Here is the money for today, and this part is for tomorrow. We don’t want to sacrifice one for the other. We also realize that it is a rare season when they both get the same share or the same attention.

Preparing for future financial needs includes irregular expenses and future expenses. These include car insurance, home insurance, and property taxes, to name a few. When these seasons arrive, we should have used sinking funds to keep those months funded on the day-to-day side of things. We have the whole year to lay aside winter heating funds for those in the north. Winter didn’t surprise us, and running short on funds on a regular income should be able to surprise us, either.

Bonus Planning

Many plan dreams when our emotions are high or when a salesperson drives our focus. We have New Year resolutions that most don’t keep but not plans beyond dealing with the little things like no more biting my nails.
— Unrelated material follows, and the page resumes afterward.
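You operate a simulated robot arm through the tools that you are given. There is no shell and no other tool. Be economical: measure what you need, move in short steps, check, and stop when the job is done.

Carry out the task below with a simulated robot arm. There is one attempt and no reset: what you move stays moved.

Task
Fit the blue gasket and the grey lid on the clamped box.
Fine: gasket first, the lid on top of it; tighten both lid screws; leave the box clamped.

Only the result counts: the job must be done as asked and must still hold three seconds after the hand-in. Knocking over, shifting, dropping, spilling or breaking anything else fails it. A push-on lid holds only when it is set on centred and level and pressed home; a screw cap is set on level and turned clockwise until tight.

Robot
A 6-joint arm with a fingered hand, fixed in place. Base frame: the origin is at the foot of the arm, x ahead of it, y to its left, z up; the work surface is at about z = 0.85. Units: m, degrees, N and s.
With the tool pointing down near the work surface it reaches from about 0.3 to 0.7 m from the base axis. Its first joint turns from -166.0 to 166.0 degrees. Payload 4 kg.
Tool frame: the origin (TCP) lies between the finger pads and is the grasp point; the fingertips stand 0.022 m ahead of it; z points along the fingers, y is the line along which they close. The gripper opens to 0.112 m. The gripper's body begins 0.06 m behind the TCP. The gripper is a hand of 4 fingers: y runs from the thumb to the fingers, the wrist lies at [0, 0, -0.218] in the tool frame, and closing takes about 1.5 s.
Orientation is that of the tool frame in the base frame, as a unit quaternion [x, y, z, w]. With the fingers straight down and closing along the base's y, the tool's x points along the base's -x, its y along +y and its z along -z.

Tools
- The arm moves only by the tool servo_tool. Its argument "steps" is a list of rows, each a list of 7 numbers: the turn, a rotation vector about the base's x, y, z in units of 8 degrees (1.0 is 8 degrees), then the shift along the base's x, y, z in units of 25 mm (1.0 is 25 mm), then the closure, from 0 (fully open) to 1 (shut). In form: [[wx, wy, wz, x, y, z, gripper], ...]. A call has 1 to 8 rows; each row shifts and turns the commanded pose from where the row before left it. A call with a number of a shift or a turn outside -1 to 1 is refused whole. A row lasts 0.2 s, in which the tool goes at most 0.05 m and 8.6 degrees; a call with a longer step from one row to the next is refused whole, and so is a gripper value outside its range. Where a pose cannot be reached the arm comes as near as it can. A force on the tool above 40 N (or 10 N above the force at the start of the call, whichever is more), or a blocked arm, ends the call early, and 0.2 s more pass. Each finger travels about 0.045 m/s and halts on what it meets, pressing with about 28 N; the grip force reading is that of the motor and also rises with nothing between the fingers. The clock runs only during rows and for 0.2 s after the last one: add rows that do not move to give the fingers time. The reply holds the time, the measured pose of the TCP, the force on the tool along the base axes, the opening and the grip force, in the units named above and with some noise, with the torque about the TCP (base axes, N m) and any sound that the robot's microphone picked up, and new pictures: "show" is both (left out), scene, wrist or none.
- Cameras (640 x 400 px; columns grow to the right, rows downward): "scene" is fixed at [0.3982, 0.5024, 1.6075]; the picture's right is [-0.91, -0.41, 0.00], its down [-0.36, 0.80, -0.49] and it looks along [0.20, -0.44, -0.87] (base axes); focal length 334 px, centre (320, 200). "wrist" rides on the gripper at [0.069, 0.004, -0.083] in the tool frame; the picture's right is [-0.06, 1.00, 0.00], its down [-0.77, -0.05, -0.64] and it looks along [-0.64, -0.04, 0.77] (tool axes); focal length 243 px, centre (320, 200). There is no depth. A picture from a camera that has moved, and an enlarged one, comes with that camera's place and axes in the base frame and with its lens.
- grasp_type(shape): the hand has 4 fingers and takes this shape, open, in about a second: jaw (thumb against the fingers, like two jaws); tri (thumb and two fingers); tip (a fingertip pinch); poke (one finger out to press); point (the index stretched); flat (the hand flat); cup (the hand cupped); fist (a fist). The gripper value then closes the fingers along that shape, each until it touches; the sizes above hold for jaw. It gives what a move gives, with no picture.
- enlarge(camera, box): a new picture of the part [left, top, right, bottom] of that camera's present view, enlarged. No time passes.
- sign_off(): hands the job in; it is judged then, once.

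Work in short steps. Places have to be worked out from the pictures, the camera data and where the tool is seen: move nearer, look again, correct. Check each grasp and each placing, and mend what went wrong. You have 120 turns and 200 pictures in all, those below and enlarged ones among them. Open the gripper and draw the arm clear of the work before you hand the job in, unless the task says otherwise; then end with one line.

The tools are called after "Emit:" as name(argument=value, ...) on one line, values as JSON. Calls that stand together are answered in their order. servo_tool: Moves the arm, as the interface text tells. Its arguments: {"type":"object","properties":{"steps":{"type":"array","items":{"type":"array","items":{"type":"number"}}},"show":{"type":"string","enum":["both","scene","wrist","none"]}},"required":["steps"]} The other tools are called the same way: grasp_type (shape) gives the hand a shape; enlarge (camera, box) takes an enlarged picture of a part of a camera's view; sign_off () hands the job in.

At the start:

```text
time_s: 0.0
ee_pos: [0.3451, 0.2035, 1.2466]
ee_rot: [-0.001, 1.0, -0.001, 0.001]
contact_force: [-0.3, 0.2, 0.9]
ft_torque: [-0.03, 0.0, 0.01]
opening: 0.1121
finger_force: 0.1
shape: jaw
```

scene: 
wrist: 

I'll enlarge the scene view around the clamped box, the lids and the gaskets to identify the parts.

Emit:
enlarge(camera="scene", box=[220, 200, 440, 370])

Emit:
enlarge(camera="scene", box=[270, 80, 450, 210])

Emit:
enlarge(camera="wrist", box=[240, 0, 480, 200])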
What would happen if, in addition to budgeting monthly, we had planning and preparation quarterly and yearly? These don’t have to be huge distractions; without them, it is better defined as neglect. The fruit of neglect is not immediately apparent, so we may recover from these gaps in preparation repeatedly without seeing how many of them could be avoided.

We are not suggesting overplanning or making things overcomplicated. We are only saying that when things go wrong, we are faster to acknowledge what went wrong than to embrace a life pivot to avoid repeating the kind of mistake we just acknowledged.

Focus over Fantasy

To wrap up the power of preparation, we have to remember capacity. Chasing more goals doesn’t allow us to reach more goals. The best way to expand capacity is to have goals that stretch us without spreading us too thin to be effective.

We also need to recognize the concept of reach. Today, we may have to grow to be ready to reach some of our future goals. This is another aspect of preparation. We need to have a positive attitude when making plans. Beware of believing a positive attitude will magically attract your dreams into existence. Growing, learning, pivoting, and sometimes letting go of some things to reach others is part of the journey.